Experiment 2: Testing Basic Cooperative Behavior (In Progress)
Our second experiment tests fundamental cooperative behavior between AI agents in a Minecraft environment. We've created a controlled setup with two agents (various combinations of O3mini and O3) near an iron deposit that yields 3x resources when mined cooperatively. We're measuring if agents recognize cooperation opportunities, how quickly they attempt cooperation, if they maintain it once established, and their ability to communicate cooperative intentions.
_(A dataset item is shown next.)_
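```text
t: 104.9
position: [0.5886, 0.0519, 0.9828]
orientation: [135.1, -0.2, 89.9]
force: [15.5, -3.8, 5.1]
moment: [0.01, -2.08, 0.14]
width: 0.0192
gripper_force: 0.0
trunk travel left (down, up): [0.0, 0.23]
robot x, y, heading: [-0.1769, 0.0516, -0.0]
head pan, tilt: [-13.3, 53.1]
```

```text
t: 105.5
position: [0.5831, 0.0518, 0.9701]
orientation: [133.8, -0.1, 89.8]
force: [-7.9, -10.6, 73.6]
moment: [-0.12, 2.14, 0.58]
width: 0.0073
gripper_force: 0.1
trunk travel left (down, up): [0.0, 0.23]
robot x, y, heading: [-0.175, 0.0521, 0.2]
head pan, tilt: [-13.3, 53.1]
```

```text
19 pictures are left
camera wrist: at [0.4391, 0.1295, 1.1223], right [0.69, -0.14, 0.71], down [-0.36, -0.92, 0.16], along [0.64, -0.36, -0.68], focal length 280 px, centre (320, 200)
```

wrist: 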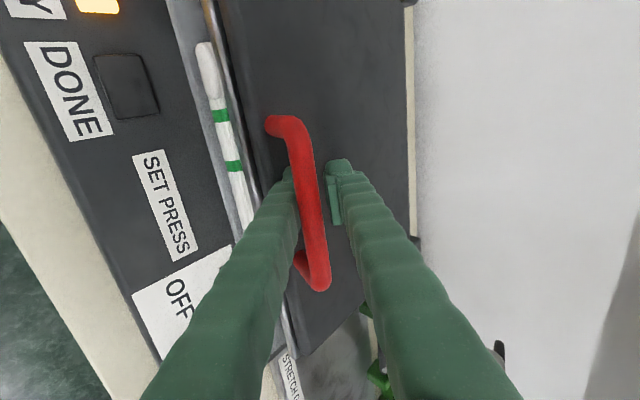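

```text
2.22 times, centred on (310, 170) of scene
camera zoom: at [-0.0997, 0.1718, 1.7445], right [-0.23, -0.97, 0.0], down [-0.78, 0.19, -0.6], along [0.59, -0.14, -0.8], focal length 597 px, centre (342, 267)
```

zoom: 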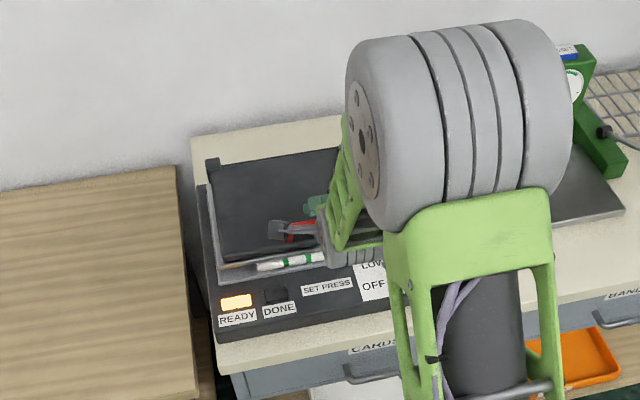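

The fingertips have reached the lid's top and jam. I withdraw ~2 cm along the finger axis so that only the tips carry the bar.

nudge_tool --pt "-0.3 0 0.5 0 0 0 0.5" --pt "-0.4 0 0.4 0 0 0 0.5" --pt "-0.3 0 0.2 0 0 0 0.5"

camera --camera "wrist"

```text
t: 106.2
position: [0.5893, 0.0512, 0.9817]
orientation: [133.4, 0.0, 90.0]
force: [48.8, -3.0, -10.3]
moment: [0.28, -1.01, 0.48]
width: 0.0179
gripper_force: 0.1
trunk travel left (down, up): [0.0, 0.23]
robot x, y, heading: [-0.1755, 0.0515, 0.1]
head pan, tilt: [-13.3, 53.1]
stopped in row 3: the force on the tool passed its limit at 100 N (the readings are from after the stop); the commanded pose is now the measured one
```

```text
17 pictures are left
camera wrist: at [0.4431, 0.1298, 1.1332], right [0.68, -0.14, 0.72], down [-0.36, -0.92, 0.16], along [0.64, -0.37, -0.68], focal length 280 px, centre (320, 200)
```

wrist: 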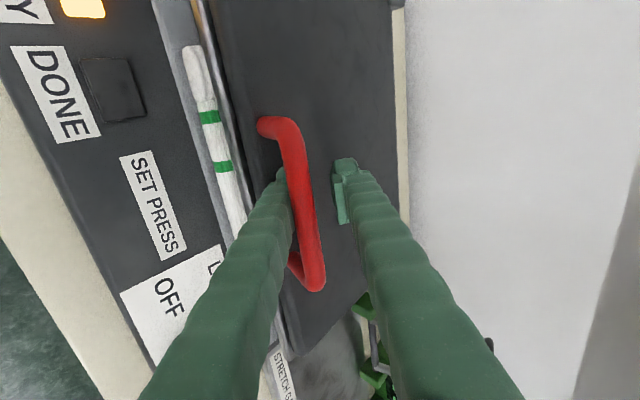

This validation experiment will answer whether our environment effectively incentivizes cooperation, if models understand basic cost-benefit calculations for cooperative actions, and if our reward structure is appropriate—providing essential insights for designing more complex cooperative experiments in the future.
Show Less ▼Overview
This experiment tests the fundamental assumption that language models can identify and engage in mutually beneficial actions in our Minecraft environment.
Experimental Design
We've created a simple setup where two agents are placed in an environment with:
- A single iron deposit that yields 3x resources when mined cooperatively
- Basic tools available to both agents
- Clear line of sight between agents
- No competition for other resources
We're testing three basic scenarios:
- Two O3mini agents (fast models)
- Two O3 agents (sophisticated models)
- One O3mini and one O3 agent
What We're Measuring
- Do agents recognize the opportunity for cooperation?
- How long does it take for agents to attempt cooperation?
- Do agents maintain cooperation once established?
- Are agents able to communicate their intentions to cooperate?
Early Questions to Answer
- Can our environment effectively incentivize cooperation?
- Do our models understand basic cost-benefit calculations for cooperative actions?
- Is our reward structure for cooperation appropriate?
This simple validation will help us design more complex cooperative experiments in the future, assuming we see basic cooperative behavior emerge.